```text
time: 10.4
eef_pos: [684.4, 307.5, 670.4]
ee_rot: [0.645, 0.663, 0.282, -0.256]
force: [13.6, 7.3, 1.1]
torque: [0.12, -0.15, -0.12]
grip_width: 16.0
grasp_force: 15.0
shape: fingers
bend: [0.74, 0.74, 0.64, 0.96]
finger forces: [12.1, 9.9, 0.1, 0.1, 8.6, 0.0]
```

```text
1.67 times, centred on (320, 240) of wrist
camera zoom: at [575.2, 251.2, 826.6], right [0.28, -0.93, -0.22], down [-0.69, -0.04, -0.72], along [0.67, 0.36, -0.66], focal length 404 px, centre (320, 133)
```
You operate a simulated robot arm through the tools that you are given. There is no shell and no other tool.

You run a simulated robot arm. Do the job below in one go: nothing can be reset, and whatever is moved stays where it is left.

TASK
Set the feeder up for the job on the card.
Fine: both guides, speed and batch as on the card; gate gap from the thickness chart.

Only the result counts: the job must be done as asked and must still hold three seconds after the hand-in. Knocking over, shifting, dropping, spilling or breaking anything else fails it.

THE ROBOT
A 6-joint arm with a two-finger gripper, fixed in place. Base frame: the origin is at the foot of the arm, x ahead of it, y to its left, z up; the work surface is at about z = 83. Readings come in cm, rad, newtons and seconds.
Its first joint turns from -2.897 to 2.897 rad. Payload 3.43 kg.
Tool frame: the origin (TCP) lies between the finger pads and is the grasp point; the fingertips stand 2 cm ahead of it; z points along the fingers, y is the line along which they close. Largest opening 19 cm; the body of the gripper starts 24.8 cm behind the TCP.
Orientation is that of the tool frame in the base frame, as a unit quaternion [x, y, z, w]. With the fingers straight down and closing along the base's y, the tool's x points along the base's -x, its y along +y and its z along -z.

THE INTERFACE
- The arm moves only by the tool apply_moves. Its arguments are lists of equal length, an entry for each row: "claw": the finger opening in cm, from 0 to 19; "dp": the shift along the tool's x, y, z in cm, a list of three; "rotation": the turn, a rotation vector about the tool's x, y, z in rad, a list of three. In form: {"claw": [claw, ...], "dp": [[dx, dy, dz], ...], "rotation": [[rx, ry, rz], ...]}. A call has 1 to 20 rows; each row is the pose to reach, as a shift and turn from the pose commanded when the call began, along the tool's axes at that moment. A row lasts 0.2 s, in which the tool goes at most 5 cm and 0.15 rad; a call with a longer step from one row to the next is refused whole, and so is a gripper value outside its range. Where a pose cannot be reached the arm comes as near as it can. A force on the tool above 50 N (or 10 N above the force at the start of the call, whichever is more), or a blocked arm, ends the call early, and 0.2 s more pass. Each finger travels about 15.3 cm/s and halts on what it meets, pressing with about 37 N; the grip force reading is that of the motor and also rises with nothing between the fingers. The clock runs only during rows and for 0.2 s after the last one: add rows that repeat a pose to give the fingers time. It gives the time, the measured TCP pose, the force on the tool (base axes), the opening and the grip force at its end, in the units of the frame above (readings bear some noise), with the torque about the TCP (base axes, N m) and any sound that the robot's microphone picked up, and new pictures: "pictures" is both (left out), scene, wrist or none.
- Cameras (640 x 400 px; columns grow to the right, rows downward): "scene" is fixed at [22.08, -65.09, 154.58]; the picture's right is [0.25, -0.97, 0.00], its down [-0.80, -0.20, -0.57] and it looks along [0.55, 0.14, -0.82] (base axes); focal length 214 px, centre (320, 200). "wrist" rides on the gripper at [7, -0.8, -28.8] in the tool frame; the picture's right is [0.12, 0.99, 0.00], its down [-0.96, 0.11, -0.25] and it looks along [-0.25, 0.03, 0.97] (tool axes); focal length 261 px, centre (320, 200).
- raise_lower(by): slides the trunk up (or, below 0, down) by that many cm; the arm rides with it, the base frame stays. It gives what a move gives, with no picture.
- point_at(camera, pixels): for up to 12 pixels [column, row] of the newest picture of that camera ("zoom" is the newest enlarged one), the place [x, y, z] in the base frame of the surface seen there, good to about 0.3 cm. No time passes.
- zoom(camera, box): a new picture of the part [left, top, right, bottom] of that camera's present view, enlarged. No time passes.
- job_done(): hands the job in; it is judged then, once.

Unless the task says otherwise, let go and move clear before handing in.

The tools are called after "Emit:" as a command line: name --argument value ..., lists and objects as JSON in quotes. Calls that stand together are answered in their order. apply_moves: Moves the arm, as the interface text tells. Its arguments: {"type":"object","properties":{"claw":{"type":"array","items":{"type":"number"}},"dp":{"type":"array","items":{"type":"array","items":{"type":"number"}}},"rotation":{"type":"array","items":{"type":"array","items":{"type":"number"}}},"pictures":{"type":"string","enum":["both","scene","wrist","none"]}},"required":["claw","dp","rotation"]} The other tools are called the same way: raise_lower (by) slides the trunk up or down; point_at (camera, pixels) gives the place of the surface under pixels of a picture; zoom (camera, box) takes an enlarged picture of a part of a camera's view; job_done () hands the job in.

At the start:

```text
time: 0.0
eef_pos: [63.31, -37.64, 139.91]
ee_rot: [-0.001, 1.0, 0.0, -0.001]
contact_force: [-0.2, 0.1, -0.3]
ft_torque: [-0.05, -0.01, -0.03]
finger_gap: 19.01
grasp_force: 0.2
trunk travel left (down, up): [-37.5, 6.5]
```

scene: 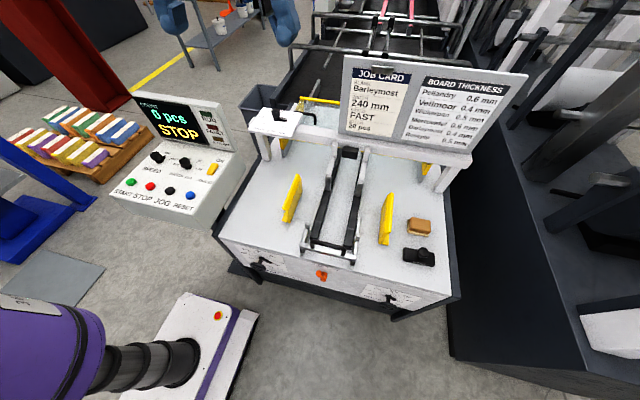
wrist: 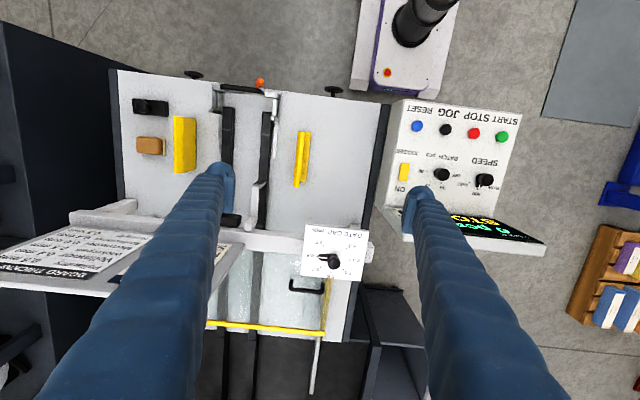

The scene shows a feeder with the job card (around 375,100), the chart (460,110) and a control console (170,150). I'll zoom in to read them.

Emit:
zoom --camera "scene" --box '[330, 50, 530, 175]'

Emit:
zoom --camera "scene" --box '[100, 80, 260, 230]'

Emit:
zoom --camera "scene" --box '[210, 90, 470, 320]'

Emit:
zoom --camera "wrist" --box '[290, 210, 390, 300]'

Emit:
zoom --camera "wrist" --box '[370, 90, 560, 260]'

### EXERCISE AIM
Above is a listing; print exactly its lines from the one with "Fine: both guides, speed" through the one with "Its first joint", and no other lines.

### RESULT
Fine: both guides, speed and batch as on the card; gate gap from the thickness chart.

Only the result counts: the job must be done as asked and must still hold three seconds after the hand-in. Knocking over, shifting, dropping, spilling or breaking anything else fails it.

THE ROBOT
A 6-joint arm with a two-finger gripper, fixed in place. Base frame: the origin is at the foot of the arm, x ahead of it, y to its left, z up; the work surface is at about z = 83. Readings come in cm, rad, newtons and seconds.
Its first joint turns from -2.897 to 2.897 rad. Payload 3.43 kg.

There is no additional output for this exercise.